CNN  — 

Christian Cooper, whose video of a woman calling the police on him while he was birdwatching went viral over the Memorial Day weekend, acknowledged the woman’s apology but said her act was “definitely racist.”

“I think her apology is sincere,” Cooper told CNN’s Don Lemon Tuesday night. “I’m not sure that in that apology she recognizes that while she may not be or consider herself a racist, that particular act was definitely racist.”

“And the fact that that was her recourse at that moment – granted, it was a stressful situation, a sudden situation – you know, maybe a moment of spectacularly poor judgment. But she went there and had this racist act that she did.”

The woman, Amy Cooper, said in earlier comments to CNN she wanted to “publicly apologize to everyone.” Lemon’s team invited the woman Monday to appear on the show alongside Christian Cooper but had not heard back from her by Tuesday night.

On Wednesday, the NYC Commission on Human Rights said it is investigating the incident.

The two encountered each other Monday morning in New York’s Central Park while she was walking her dog. They are not related.

They both told CNN their interaction began because her dog was not on a leash, which violated that area’s rules. Moments later, a video recorded by Christian Cooper shows the woman saying she was going to call the police and “going to tell them there’s an African American man threatening my life.”

She was fired from her job the next day, after being briefly placed on administrative leave.

“Following our internal review of the incident in Central Park yesterday, we have made the decision to terminate the employee involved, effective immediately. We do not tolerate racism of any kind at Franklin Templeton,” the company said on Twitter Tuesday.

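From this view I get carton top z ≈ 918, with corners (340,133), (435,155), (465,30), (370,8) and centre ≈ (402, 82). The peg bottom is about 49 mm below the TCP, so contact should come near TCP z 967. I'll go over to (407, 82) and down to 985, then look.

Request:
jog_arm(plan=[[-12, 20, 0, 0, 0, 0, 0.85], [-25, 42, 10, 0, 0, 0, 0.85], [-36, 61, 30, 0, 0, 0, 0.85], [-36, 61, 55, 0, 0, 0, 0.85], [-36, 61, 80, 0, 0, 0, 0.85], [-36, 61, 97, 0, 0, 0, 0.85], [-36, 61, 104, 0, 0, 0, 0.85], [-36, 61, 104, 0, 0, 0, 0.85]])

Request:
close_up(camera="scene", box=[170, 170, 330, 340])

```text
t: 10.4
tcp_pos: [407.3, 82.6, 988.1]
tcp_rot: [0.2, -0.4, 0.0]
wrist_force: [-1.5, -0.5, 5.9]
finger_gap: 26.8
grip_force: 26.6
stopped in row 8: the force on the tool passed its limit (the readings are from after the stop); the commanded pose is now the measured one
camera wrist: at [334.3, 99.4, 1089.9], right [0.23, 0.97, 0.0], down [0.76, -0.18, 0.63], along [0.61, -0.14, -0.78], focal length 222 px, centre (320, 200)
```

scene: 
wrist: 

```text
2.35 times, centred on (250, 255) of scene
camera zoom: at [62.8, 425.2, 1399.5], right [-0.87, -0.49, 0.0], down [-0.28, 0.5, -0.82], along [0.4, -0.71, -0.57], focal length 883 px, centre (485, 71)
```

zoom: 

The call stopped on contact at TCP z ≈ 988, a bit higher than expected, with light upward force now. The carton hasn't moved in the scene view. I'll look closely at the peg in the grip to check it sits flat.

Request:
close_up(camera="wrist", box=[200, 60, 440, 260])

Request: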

“I’m not a racist. I did not mean to harm that man in any way,” Amy Cooper had said in her earlier apology, adding that she also didn’t mean any harm to the African American community.

“Is she a racist? I can’t answer that,” Christian Cooper told Lemon Tuesday. “Only she can answer that. And I would submit probably the only way she’s going to answer that is going forward. How she conducts herself and, you know, how she chooses to reflect on this situation and examine it.”

In an interview with NPR, he said: “Now, should she be defined by that, you know, couple-of-seconds moment? I can’t answer that. I think that’s really up to her and what she does going forward.”

He says he never expected the video to explode in the way it did. He said he hoped that if they both went on Lemon’s show together Tuesday it would help bring a close to something that has “snowballed quite significantly.”

He says he recognizes she has also probably received a significant number of messages, like he has, but urged those reaching out to remain civil.

“I am told there has been death threats and that is wholly inappropriate and abhorrent and should stop immediately,” Christian Cooper said.

“I find it strange that people who were upset that … that she tried to bring death by cop down on my head, would then turn around and try to put death threats on her head. Where is the logic in that?” he said. “Where does that make any kind of sense?”